Cyberattacks hit a record high in 2021, continuing the momentum that had developed during the COVID-19 pandemic. One reason for this increase is the shift to remote work, which has opened up new vulnerabilities. Home networks are typically less secure, and the rapid rise in the use of online services means security is falling behind.

In this graphic sponsored by Global X ETFs, we’ve visualized survey results showing the 10 most successful types of cyberattacks in 2021.

The Results

These results are from a 2021 whitepaper by Osterman Research, a market research firm focused on cybersecurity. They surveyed 130 cybersecurity professionals from mid and large-sized organizations to see which types of attacks were the most prominent.

Type of AttackPercentage of respondents (%)
Business email attack was successful in tricking a lower-level employee53%
Phishing message resulted in a malware infection49%
Phishing message resulted in an account being compromised47%
Domain name was spoofed to perpetrate phishing campaigns38%
Ransomware was detected before it could be activated34%
Business email attack was successful in tricking a senior executive28%
Domain name impersonation resulted in a third-party being compromised16%
Phishing message resulted in a ransomware infection14%
A ransomware attack was successfully launched10%
A ransomware attack rendered internal IT systems non-operational10%

Source: Osterman Research (2021)

The report notes that these figures may be understated because organizations are likely to downplay their security incidents. Organizations may also lack the capability to detect all types of cyberattacks.
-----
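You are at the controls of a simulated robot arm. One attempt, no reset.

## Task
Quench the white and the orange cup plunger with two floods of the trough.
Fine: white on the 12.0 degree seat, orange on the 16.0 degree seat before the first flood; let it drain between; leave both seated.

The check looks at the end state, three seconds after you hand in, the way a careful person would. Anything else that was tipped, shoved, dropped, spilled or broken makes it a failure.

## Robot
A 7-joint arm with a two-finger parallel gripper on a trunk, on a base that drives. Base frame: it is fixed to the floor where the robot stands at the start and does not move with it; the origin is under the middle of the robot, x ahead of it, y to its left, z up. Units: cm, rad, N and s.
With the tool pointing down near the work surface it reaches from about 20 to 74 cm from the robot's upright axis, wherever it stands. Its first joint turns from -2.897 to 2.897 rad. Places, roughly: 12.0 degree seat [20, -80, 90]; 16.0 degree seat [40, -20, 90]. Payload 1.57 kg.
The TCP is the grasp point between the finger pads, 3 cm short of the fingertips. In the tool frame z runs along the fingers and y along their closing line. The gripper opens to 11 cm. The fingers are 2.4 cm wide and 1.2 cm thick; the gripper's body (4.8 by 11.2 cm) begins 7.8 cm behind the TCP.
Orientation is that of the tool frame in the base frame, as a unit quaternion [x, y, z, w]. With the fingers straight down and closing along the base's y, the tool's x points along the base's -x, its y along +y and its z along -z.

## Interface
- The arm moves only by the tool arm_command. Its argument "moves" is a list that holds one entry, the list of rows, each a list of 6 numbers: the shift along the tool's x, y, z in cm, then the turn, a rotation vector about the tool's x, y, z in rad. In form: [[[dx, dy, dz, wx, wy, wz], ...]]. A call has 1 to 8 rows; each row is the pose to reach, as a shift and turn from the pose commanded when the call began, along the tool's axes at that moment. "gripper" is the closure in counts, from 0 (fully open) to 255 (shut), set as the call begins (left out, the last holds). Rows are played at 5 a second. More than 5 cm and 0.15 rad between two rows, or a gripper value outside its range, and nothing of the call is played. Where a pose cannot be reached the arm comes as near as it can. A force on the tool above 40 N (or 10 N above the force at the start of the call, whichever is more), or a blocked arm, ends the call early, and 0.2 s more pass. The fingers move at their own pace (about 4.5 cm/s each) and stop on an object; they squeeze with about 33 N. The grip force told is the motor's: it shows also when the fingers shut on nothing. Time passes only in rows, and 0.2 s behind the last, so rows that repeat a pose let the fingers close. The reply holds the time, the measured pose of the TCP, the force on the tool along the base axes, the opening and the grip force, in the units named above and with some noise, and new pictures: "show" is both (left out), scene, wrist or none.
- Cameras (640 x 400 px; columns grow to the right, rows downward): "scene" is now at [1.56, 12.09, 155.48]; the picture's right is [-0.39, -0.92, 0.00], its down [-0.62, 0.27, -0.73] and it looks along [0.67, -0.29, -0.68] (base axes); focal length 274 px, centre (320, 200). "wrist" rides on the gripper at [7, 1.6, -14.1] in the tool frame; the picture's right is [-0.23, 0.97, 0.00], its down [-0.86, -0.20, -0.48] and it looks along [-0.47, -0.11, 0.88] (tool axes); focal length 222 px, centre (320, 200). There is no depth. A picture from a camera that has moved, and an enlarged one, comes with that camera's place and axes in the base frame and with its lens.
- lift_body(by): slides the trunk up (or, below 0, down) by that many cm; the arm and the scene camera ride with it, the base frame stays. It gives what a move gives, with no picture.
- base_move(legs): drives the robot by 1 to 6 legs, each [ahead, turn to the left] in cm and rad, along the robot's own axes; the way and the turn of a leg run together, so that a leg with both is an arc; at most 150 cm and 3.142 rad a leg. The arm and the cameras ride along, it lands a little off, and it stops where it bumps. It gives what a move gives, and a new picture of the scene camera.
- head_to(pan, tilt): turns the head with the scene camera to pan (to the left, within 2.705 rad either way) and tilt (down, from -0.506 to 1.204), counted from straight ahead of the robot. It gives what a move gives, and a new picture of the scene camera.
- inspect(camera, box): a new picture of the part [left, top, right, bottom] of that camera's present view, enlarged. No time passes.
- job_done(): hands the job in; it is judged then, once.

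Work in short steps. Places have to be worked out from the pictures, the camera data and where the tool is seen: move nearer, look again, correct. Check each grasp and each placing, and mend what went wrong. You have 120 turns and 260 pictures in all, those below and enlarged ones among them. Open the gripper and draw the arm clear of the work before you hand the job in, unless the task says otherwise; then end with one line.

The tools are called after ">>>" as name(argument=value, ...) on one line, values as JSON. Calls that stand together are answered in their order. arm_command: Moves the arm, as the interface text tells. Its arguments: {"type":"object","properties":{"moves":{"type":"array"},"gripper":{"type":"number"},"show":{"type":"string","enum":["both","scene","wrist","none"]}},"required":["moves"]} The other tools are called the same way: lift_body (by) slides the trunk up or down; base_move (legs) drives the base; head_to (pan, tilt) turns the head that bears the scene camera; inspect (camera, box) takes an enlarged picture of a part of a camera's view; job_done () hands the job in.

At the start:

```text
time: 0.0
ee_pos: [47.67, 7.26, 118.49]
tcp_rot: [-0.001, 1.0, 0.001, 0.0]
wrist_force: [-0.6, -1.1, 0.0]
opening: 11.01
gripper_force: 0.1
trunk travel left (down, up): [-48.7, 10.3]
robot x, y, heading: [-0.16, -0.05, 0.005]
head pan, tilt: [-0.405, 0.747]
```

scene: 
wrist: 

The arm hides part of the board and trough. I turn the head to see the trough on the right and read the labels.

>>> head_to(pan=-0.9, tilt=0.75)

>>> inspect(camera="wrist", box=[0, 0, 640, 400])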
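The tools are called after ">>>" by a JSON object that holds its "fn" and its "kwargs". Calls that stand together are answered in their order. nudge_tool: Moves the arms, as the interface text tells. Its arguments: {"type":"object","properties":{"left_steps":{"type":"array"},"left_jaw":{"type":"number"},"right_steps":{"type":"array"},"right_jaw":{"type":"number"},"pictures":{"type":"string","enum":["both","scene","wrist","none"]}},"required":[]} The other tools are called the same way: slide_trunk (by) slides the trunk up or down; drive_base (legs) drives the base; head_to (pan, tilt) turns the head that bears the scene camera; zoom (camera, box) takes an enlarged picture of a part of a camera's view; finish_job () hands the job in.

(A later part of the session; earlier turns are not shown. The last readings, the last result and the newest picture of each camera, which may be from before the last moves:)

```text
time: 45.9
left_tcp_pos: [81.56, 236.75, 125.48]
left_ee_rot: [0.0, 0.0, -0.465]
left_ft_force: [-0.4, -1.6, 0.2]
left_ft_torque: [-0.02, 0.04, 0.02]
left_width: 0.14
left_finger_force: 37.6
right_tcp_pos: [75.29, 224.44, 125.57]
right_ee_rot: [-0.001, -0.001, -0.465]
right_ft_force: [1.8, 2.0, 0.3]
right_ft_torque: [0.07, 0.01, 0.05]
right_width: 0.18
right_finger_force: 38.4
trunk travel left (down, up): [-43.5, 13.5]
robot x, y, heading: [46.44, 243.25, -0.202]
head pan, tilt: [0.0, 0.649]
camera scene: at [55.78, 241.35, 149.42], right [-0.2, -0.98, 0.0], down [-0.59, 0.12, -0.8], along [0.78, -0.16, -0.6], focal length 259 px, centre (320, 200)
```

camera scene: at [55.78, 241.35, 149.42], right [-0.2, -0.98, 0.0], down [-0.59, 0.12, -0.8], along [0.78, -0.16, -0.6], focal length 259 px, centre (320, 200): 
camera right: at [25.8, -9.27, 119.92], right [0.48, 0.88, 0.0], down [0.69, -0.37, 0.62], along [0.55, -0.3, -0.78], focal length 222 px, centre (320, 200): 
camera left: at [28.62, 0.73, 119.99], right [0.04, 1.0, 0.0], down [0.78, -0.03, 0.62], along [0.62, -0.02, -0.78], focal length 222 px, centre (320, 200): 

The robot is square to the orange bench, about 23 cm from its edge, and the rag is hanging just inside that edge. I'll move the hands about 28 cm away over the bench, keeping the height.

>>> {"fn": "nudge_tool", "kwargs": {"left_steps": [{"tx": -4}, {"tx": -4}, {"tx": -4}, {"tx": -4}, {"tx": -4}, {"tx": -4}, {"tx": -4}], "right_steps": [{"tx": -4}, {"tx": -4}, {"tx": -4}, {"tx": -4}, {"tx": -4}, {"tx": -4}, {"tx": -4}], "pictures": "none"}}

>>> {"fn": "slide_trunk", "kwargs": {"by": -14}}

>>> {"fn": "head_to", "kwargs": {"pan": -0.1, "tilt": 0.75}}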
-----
The Impact of Phishing Attacks

Phishing refers to an attack where the perpetrator pretends to be a trusted entity. These attacks can be carried out over email, text message (SMS), and even social media apps. The goal is often to trick the victim into opening a malicious link.

According to the whitepaper, opening malicious links can result in credential theft or ransomware infections. Credential theft is when attackers gain access to internal systems. This is incredibly dangerous, as it allows attackers to commit fraud, impersonate company officials, and steal data.

A powerful tool for preventing credential theft is multi-factor authentication (MFA). This method requires users to provide multiple verification factors to access a resource (instead of a single password).

The Threat of Ransomware

Ransomware is a type of cyberattack that involves blackmail, often for financial gain. For ransomware to be successfully planted, attackers must first gain access to a company’s networks.

Access can be gained through phishing, as discussed above, or alternate means such as compromised software updates. One such attack impacted over 57,000 Asus laptop owners in Russia after hackers created a malicious update tool on an official Asus server.

Cybercriminals have become increasingly ruthless in how ransomware attacks are executed.
– Osterman Research

Researchers have warned that ransomware attacks are becoming more dangerous and sophisticated. In addition to locking organizations out from core systems, hackers are also stealing data to increase their leverage. If a ransom is not paid, the stolen data may be published or even sold to the highest bidder.

Under Siege

The rising frequency and sophistication of cybercriminal activity is a major threat to the world.

According to the World Economic Forum’s 2022 Global Risks Report, ransomware attacks have increased by 435% since 2020. Furthermore, there is an estimated shortage of 3 million cybersecurity professionals worldwide.

To catch up, businesses and governments are expected to increase their spending on cybersecurity over the next several years.